- **Passage to read**
-------

Seit 2016 erschliessen Kartensammlungen in der Schweiz, Österreich und Deutschland nach dem Regelwerk RDA. Der internationale Standard umfasst Datenelemente, Richtlinien und Anleitungen zum formatunabhängigen Erschliessen aller Arten von Ressourcen, die vom handschriftlichen Dokument, Buch, über Objekte, Bilder, Digitalisate, bis hin zu E-Medien und Datenbanken reichen. RDA wird in unterschiedlichen Gedächtnisinstitutionen wie z.B. Bibliotheken, Museen und Archive implementiert.

Die Heterogenität der Medien und das Bestreben den Bedürfnissen eines internationalen Datenaustauschs und Linked Data gerecht zu werden, erforderte das Erarbeiten einer neuen Terminologie. Der Begriff Ressource bezeichnet gleichsam als «Oberbegriff» alle Arten von Informationsträgern. So wird in RDA im Unterschied zu AACR2, von cartografic resources nicht mehr von cartografic materials gesprochen.

-------

- **Set problem**
Extract from the passage to read the words running from "Seit 2016 erschliessen" to "cartografic materials gesprochen.".

- **Stored data**

-------

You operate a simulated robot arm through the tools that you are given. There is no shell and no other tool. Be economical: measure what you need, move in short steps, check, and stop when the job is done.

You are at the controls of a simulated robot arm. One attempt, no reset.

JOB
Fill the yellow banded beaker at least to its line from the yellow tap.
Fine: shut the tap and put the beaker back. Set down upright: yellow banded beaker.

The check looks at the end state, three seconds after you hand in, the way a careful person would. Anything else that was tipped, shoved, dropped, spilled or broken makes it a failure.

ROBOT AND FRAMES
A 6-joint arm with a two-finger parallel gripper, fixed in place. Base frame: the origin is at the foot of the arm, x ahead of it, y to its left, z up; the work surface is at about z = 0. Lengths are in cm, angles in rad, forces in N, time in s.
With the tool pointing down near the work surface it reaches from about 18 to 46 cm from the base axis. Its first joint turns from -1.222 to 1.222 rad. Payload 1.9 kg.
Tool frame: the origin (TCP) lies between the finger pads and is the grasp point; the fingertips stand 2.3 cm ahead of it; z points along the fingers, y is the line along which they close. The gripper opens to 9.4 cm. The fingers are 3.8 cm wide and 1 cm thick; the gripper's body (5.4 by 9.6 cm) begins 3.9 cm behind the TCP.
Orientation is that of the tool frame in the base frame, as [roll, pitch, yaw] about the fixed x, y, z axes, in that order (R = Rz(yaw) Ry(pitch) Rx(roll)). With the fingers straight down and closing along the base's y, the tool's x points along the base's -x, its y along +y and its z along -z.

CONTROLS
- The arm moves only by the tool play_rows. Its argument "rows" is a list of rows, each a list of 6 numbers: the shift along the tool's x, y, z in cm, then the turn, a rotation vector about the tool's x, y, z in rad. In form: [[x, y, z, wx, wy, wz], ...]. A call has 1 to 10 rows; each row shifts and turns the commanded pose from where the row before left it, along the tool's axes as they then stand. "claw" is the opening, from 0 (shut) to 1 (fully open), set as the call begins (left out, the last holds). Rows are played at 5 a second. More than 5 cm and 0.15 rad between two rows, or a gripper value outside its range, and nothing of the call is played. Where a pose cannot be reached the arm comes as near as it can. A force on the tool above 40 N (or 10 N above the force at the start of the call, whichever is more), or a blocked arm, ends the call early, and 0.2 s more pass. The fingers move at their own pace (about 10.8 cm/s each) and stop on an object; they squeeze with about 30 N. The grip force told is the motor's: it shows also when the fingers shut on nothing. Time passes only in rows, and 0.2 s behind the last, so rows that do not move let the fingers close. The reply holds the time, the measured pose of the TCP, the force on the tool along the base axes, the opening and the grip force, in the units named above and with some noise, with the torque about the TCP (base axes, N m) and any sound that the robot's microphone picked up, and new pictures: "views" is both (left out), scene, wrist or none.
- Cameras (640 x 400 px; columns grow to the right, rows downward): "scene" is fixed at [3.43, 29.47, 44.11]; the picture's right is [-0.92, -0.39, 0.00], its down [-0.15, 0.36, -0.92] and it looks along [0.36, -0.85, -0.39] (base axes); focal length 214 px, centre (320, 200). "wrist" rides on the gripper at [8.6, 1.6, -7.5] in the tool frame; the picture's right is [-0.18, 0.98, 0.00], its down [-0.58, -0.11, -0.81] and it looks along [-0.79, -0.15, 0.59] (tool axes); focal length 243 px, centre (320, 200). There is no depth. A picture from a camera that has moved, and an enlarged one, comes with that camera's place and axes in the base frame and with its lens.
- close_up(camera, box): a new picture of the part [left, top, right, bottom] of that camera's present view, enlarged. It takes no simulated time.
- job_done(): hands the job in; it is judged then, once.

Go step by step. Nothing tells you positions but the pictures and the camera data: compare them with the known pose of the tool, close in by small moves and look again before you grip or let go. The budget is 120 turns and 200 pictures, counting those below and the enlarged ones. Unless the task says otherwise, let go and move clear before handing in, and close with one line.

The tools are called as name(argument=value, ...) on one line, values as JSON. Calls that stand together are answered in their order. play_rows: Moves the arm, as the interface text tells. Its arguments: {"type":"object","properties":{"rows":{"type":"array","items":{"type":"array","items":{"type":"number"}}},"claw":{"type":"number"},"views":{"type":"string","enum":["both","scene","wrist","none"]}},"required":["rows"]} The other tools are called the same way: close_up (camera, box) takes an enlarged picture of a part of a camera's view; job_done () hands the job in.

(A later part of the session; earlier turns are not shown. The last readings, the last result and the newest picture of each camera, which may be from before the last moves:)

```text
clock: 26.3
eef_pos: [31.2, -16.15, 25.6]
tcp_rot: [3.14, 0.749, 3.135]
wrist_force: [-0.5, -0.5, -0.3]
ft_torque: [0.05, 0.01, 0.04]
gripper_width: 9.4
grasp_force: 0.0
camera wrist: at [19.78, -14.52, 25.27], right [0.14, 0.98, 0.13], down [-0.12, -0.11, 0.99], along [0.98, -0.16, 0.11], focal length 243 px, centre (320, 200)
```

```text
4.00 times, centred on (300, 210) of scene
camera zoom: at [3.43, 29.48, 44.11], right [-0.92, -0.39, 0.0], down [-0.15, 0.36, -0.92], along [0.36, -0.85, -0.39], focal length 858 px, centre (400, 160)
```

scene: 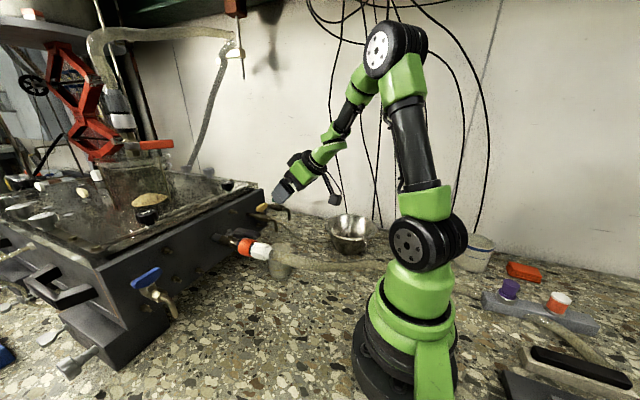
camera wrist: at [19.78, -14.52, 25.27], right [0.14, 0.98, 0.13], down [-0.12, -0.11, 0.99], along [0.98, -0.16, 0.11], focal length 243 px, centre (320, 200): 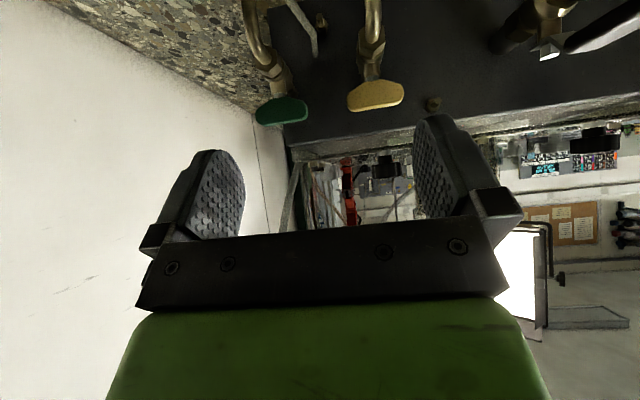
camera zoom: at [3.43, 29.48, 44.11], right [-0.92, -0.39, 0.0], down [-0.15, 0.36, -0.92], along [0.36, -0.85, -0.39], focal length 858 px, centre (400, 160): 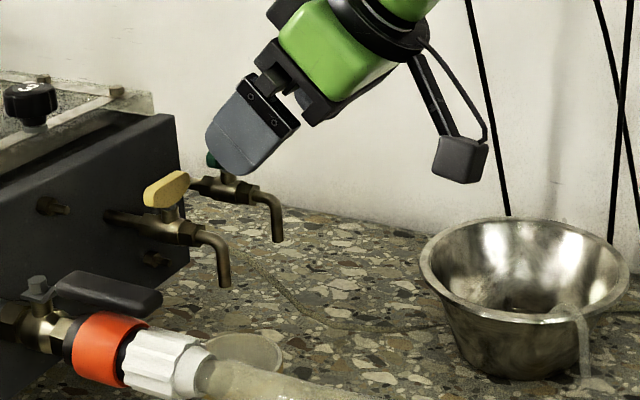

-------

- **Exercise result**
Seit 2016 erschliessen Kartensammlungen in der Schweiz, Österreich und Deutschland nach dem Regelwerk RDA. Der internationale Standard umfasst Datenelemente, Richtlinien und Anleitungen zum formatunabhängigen Erschliessen aller Arten von Ressourcen, die vom handschriftlichen Dokument, Buch, über Objekte, Bilder, Digitalisate, bis hin zu E-Medien und Datenbanken reichen. RDA wird in unterschiedlichen Gedächtnisinstitutionen wie z.B. Bibliotheken, Museen und Archive implementiert.

Die Heterogenität der Medien und das Bestreben den Bedürfnissen eines internationalen Datenaustauschs und Linked Data gerecht zu werden, erforderte das Erarbeiten einer neuen Terminologie. Der Begriff Ressource bezeichnet gleichsam als «Oberbegriff» alle Arten von Informationsträgern. So wird in RDA im Unterschied zu AACR2, von cartografic resources nicht mehr von cartografic materials gesprochen.